The peculiar Atlas design approach not covered by other written material warrants discussion. Atlas uses a split frame design. Each half of the frame is isolated from the motor and from its mate by bushings between the frame halves. Those bushings are not a problem. If lost, like most small parts, they are not easily found. Keep track of them. One can’t make the assembly without the spacer bushings. The motor is suspended between the frame halves by black plastic suspension rings seated on the motor and properly clocked, the gudgeons on the ring engage slots in the frame castings. Properly seated and clocked on the motor, the suspension rings align the motor drive and electrically isolate the motor from the frame halves. Problems arise when the suspension rings come off their seats on either end of the motor just inside the flywheels. This is big. They must be replaced and properly clocked for the gudgeons to engage the slots in the frame halves. Don’t be deceived. The gudgeons are small, and so are the cavities in the frame. Reseating and clocking suspension rings can be a difficult job, but patience must prevail. The rings can be pushed into place with a fine bladed hobby knife I found that a piece of hard plywood about 1/32 thick will also make a fine assembly tool for suspension rings adrift. Slot a 3/32 wide piece just enough to pass the drive shaft and insert this spade device between the errant suspension ring and the brass fly wheel forcing the ring back on its seat. Then it can be clocked so that the gudgeons fit into the cavities in the frames. These parts are small, so one is advised to have a good lamp with a magnifying lens to do all this. When trial assembly shows that both rings are seated and gudgeons ready to slip into the recesses in the frames, carefully secure them with a small amount of cyanoacrylate. If the rings are already in place, secure the rings with a small drop of cyanoacrylate.
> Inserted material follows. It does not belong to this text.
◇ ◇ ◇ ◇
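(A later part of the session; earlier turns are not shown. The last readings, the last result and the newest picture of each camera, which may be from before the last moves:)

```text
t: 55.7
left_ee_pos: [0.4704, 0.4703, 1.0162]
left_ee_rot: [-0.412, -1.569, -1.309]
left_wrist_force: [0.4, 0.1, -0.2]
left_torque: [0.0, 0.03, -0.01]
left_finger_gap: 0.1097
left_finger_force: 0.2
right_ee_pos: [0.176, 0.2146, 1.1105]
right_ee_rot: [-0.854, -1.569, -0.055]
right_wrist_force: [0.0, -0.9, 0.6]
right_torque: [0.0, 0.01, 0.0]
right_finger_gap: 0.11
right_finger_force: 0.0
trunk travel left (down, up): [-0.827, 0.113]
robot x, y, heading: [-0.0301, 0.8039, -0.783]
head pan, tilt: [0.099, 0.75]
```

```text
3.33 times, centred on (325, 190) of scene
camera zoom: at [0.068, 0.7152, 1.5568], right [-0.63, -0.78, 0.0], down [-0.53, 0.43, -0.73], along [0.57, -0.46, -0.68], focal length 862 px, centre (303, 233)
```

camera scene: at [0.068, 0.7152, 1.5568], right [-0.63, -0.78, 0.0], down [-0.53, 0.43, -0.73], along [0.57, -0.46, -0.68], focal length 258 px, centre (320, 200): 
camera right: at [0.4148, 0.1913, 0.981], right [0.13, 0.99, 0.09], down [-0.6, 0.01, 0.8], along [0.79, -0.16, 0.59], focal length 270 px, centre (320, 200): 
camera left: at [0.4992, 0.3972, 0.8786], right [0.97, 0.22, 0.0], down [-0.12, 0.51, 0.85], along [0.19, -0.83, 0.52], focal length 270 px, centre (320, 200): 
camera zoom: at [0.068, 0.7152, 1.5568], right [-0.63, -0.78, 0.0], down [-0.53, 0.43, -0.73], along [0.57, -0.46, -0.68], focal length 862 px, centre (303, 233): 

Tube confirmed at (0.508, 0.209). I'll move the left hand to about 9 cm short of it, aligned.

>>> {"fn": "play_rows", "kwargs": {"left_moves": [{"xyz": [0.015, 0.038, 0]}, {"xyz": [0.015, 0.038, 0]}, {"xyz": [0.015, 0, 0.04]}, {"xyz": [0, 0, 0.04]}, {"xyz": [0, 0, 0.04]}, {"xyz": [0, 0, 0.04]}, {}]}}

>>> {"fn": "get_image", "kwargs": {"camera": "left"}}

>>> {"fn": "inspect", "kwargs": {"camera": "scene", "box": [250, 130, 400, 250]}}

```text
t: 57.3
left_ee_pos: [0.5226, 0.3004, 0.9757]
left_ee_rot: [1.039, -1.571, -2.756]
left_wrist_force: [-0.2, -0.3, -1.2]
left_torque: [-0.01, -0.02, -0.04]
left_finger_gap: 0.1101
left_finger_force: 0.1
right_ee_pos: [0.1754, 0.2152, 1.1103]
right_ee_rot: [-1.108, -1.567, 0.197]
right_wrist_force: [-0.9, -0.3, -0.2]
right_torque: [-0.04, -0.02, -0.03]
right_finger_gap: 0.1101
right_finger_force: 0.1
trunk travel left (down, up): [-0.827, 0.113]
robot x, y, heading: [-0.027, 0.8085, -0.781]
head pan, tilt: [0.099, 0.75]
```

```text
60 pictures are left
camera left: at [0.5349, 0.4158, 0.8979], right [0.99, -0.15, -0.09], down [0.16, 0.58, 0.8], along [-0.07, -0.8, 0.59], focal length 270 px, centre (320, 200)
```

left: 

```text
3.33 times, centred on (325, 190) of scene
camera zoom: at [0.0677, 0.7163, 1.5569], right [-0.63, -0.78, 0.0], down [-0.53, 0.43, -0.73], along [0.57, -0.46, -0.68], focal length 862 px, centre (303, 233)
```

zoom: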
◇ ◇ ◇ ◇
When you receive Aztecs frames, you’re ready for an important disassembly not done before. Pry the caps off the brush holder and take care with the brushes, springs, and caps. These parts are small and can get lost quite easily. They can be found after much regret is few over losing them in the first place. Springs can be handled by lifting on a wood toothpick inserted in the open end of the spring. The gray and orange decoder leads, trimmed to the length specified by Aztec, are soldered to the brush caps as suggested. Caps can be held in an oversized hole in a piece of scrap wood while both hands are engaged in holding the lead and the soldering iron. When the caps have the gray and orange lead soldered in place the fun begins. A spring is placed in the brush cap, the brush slipped into the brush holder, and the cap holding the spring inserted into the brush holder. Repeat this operation with the other brush and spin the armature by hand a few revolutions to seat the brushes. I don’t know if this does anything in seating the brushes, but it might, and that’s good enough reason to do it. Then one is ready to layout the bearings, worm gears, universal joints and motor assembly in the right hand half of the frame maintaining orientation of these parts noticed when disassembly was made. You didn’t notice when you took the locomotive apart? One noted authority advised assembly of blocks so that the smooth sides faced into the frame halves while the sides with the hole should face into the split between the frame halves. I took his advice and my locos run at the speed of what I imagine would match the unhurried pace of an N-Scale man.

Now, be sure the spacers are in the right hand frame half and bring the left hand frame over the assembly you’ve made. Of course, you remembered to replace the Bearing Retainers on the left hand frame. The spacers keep the two halves separated, and one makes the assembly workable by tightening screws against the hex nuts inserted in the left hand frame. Do not tighten fully yet. Soldering is best done with a hot, really hot, iron.. Good and hot, the iron quickly melts solder, heats wires and circuit board material quickly, and results in less damaging heat flow than forever holding a luke warm iron to the wires to be soldered. If you use the blue and white leads to drive the headlights, voltage to the light will see slightly less than track voltage, and the blue lead will have to be isolated from track voltage or any other lead. I see no particular advantage to using the blue lead, except that Lenz shows that as a correct option. I’ve found it easy to solder leads to the board mounted loosely to the frame assembly. You may prefer soldering the leads with the board on the worktable. Dress the orange lead so that it doesn’t put a load on the motor assembly. There is only one place to put the decoder, and lead lengths recommended by Aztec are set to the decoder being placed on the shelf milled for it. But, along with mounting the decoder on a piece double adhesive backed sponge mounting tape, Applying a coat of liquid electrical tape to the edge close to the leads soldered into the decoder is a good idea as long as it is sparingly applied. The location is close to a bearing block and worm gear. Check all soldering by visual examination, a multi-meter or both. Insert trucks, tighten the machine screws and take it to a test track. Programming an address should give a hint of correct wiring. Give it a run. If you’ve done your part, prepare to be amazed at how DCC operates v DC. Everything functional, install the body and enjoy.

You may be disappointed with the illumination of the headlight. If it detracts from your satisfaction with having converted to DCC, there is a sure fire fix. Miniatronics markets what they call a YELOGLO LED with appropriate limiting resisters. I don’t have to be paid to say that these LEDs are wonderful and give a most satisfying headlight. Pull the LED and limiting resistor from Head Light Unit 461104 and replace with the Miniatronics LED and resistor. Your track voltage may be good enough to provide you with a satisfying headlight and this step won’t be necessary.